▶ _Instructions for the task_: Please copy every line of the records below that holds the word "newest".

▶ _Provided records_:
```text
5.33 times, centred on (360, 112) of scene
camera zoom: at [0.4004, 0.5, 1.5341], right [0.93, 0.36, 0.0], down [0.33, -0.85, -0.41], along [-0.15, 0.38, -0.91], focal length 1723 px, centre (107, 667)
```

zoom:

==

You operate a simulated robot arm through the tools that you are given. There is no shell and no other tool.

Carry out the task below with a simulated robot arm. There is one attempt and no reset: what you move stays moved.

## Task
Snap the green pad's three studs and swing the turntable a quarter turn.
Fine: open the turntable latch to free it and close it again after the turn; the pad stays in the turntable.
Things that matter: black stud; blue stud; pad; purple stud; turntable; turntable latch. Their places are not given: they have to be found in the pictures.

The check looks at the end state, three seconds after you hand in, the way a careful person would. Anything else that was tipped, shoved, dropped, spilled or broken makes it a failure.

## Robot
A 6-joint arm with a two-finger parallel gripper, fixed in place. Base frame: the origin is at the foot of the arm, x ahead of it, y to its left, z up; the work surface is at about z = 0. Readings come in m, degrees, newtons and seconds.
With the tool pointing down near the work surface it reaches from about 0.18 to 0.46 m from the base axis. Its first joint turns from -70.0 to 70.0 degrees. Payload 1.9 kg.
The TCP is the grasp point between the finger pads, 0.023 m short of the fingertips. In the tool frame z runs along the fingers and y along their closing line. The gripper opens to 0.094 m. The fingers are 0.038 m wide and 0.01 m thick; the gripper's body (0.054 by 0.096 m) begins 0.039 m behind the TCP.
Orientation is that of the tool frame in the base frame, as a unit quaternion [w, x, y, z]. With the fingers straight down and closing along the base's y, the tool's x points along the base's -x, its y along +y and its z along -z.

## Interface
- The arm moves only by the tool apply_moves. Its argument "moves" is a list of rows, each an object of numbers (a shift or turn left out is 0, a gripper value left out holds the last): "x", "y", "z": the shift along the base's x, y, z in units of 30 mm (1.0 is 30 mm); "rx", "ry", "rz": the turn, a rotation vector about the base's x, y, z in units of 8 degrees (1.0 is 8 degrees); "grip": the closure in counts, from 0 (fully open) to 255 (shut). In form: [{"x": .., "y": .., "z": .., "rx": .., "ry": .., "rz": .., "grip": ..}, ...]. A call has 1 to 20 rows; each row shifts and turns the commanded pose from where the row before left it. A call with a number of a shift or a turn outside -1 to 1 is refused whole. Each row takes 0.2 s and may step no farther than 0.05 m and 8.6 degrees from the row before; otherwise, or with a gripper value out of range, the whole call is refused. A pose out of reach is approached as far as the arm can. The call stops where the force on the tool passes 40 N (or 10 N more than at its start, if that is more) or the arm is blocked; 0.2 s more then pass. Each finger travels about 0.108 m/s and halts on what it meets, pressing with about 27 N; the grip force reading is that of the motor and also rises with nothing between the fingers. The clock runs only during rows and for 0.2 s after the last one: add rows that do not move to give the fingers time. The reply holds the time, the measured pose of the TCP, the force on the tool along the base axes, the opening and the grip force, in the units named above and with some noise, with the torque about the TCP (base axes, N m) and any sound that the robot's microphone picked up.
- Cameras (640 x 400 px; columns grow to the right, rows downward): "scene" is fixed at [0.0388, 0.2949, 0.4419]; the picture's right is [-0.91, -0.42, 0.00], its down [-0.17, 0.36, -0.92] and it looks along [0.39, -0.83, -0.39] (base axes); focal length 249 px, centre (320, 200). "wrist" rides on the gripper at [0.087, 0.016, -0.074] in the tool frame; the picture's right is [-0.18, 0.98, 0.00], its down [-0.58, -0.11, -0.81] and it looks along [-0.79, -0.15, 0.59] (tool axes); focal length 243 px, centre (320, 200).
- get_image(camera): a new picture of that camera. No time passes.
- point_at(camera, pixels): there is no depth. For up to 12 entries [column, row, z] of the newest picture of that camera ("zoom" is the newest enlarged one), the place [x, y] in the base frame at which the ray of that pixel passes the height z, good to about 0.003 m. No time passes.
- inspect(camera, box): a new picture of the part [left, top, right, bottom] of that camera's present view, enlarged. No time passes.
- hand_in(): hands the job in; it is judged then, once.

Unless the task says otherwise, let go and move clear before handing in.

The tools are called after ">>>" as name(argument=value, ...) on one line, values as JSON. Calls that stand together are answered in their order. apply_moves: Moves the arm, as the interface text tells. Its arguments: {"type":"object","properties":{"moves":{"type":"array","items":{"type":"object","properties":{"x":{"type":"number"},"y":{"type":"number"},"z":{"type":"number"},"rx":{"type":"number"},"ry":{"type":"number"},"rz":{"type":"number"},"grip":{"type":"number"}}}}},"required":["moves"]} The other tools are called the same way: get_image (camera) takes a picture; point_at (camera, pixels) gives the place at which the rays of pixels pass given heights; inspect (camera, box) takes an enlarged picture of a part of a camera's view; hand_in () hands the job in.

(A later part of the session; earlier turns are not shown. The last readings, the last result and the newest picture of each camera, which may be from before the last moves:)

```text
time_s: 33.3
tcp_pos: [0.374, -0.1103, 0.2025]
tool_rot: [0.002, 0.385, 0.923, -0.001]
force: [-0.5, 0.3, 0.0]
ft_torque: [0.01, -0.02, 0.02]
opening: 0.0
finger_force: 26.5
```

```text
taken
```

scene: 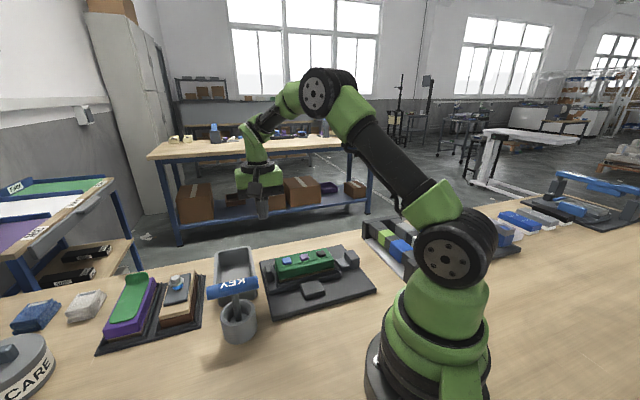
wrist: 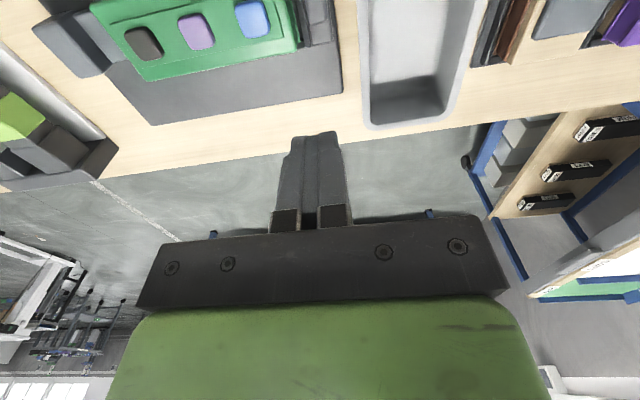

▶ _Response_:
- point_at(camera, pixels): there is no depth. For up to 12 entries [column, row, z] of the newest picture of that camera ("zoom" is the newest enlarged one), the place [x, y] in the base frame at which the ray of that pixel passes the height z, good to about 0.003 m. No time passes.
(A later part of the session; earlier turns are not shown. The last readings, the last result and the newest picture of each camera, which may be from before the last moves:)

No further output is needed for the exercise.